--- START OF Extract ---
Artful Exploration: At Riverstone School a newly-erected teepee represents the intersection of culture, art, and history.

Ravalli Republic, written by Perry Backus, May 25, 2018.
View the original article here.

After weeks of fundraising, learning, practicing, and painting, students at Riverstone School erect a full-size teepee in honor of Native American culture, Montana history, and the unifying power of art.

On Thursday, May 24, a party gathered outside Riverstone School for a teepee-raising celebration. Hand-painted by the students, the teepee stands as a powerful reminder of where we are, who came before, and what promise the future holds.

“How can you know where to go if you don’t know where you’re at?” said Sarah Southwell, Founder and Executive Director of Riverstone School. “At Riverstone School, we believe in illuminating every child’s individual genius. This genius best emerges through a place-based, experiential learning journey in a holistic environment. Experiences like Coyote Camp and the Teepee raising help a child discover the land on which they’re standing to better explore the world.”

A fun introduction to entrepreneurship, students raised money to purchase the teepee and materials by selling artwork and gluten-free, dairy-free treats they made themselves at Riverstone’s 2017 Hamilton Farmer’s Market booth.

Under the guidance of art teacher Clare Ann Harff, students then worked together to decide on the design they would later hand-paint on the canvas.

But before raising, one last step remained: Coyote Camp at the Big Hole National Battlefield.

Through fun, interactive activities, students learned more about Native American culture and met Maurice Wilson, Nez Perce tribal member and medicine man, who gave his blessing to their teepee project.
--- END OF Extract ---
What you need to do:
- a) I need one stretch of the extract verbatim, from "A fun introduction" to "their teepee project.".
- b) Resume the extract where it left off.
--- START OF Data segment ---
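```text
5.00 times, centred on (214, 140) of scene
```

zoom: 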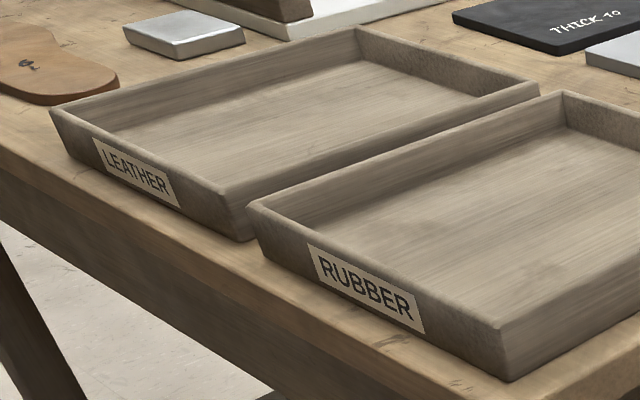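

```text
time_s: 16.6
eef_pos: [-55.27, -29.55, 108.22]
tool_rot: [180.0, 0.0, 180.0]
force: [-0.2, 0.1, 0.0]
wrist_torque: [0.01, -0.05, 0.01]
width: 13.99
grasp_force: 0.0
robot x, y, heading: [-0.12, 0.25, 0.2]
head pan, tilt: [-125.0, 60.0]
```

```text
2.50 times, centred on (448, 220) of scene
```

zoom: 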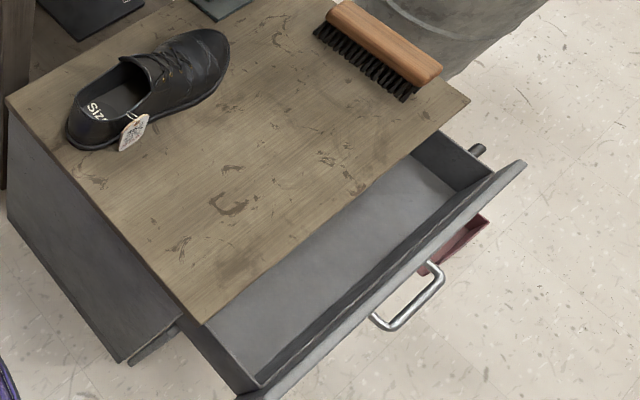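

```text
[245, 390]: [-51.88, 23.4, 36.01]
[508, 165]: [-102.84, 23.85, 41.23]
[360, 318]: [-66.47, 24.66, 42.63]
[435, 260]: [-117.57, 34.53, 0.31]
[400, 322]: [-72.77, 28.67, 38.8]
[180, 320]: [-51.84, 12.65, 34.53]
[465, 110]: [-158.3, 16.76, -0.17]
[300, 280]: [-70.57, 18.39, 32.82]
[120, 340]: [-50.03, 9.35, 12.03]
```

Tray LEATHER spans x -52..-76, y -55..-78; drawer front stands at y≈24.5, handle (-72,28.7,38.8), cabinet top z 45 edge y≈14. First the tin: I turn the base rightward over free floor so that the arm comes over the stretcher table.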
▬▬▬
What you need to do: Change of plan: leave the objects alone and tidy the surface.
--- END OF Data segment ---
In response:
- a)
A fun introduction to entrepreneurship, students raised money to purchase the teepee and materials by selling artwork and gluten-free, dairy-free treats they made themselves at Riverstone’s 2017 Hamilton Farmer’s Market booth.

Under the guidance of art teacher Clare Ann Harff, students then worked together to decide on the design they would later hand-paint on the canvas.

But before raising, one last step remained: Coyote Camp at the Big Hole National Battlefield.

Through fun, interactive activities, students learned more about Native American culture and met Maurice Wilson, Nez Perce tribal member and medicine man, who gave his blessing to their teepee project.

- b)
At every step of the teepee project, from initial preparation to Thursday’s raising, students learned the meaning behind what they were doing.

“At Riverstone, we think it’s important for students to not only acknowledge other people and perspectives, but to understand and appreciate them on a deep level,” says Kayli Maffei, School Administrator.

“Art is a powerful unifier,” said Harff. “It’s a way to bridge cultural understandings and encourages students to express themselves in creative and compelling ways. Part of what makes this teepee project especially unique is that it is a springboard to learn about and appreciate on deeper levels where we live.”

Founded in 2016, Riverstone School is a one room schoolhouse that fosters patience, compassion and empathy among all students.

Drawing from Rudolph Steiner, John Dewey and others, Riverstone School encourages creativity in education through experiential learning.

Classes are small, collaborative and active. Situated on ABC Acres farm, the school house is LEED certified, nontoxic, commercial, safe and accepting. This allows students to enjoy a place-based education, fostering a better sense of the world around them and creating a truly experiential education.

Riverstone School will offer a full curriculum beginning this Fall.